TASK PROMPT:
Output the data word for word, dropping every image.

----

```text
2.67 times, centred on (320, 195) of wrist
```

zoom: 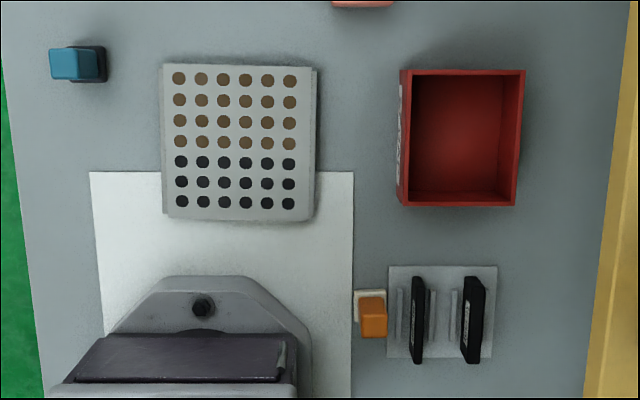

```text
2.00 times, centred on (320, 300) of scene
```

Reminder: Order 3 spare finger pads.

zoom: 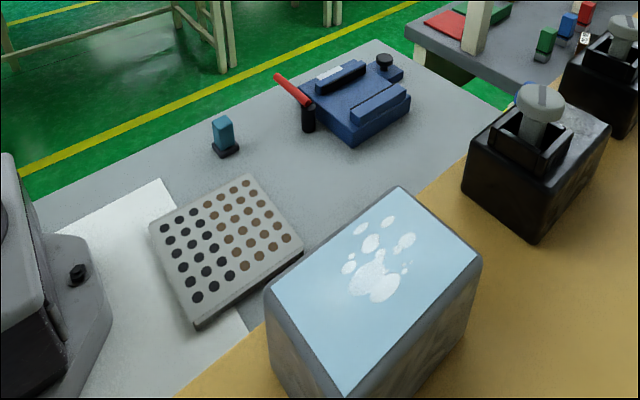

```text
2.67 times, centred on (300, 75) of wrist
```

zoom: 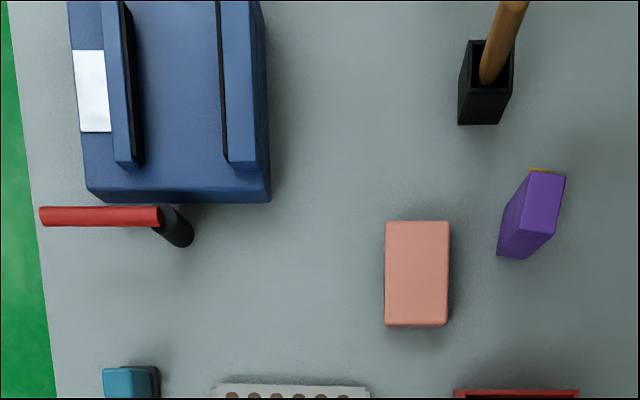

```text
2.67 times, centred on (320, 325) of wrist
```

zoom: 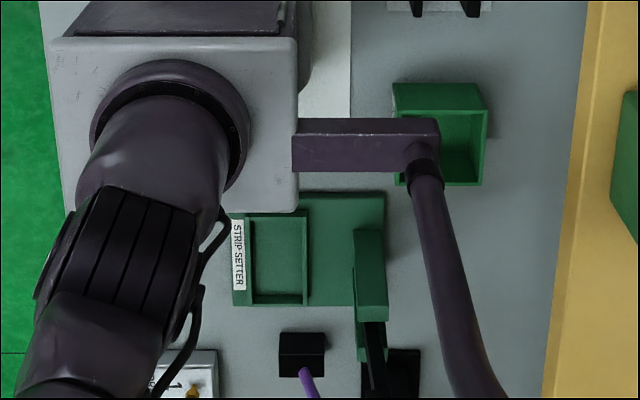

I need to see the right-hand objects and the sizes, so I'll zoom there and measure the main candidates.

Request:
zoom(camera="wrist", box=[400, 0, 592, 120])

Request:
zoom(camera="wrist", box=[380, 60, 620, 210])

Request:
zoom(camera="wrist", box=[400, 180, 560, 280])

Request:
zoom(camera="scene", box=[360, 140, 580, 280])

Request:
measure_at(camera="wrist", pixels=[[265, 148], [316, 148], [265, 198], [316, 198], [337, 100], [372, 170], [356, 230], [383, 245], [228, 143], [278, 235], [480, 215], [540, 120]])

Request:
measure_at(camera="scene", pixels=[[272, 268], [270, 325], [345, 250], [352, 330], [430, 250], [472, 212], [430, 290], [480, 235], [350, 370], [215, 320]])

----

SOLUTION TO THIS EXERCISE:
```text
2.67 times, centred on (320, 195) of wrist
```

zoom: 

```text
2.00 times, centred on (320, 300) of scene
```

Reminder: Order 3 spare finger pads.

zoom: 

```text
2.67 times, centred on (300, 75) of wrist
```

zoom: 

```text
2.67 times, centred on (320, 325) of wrist
```

zoom: 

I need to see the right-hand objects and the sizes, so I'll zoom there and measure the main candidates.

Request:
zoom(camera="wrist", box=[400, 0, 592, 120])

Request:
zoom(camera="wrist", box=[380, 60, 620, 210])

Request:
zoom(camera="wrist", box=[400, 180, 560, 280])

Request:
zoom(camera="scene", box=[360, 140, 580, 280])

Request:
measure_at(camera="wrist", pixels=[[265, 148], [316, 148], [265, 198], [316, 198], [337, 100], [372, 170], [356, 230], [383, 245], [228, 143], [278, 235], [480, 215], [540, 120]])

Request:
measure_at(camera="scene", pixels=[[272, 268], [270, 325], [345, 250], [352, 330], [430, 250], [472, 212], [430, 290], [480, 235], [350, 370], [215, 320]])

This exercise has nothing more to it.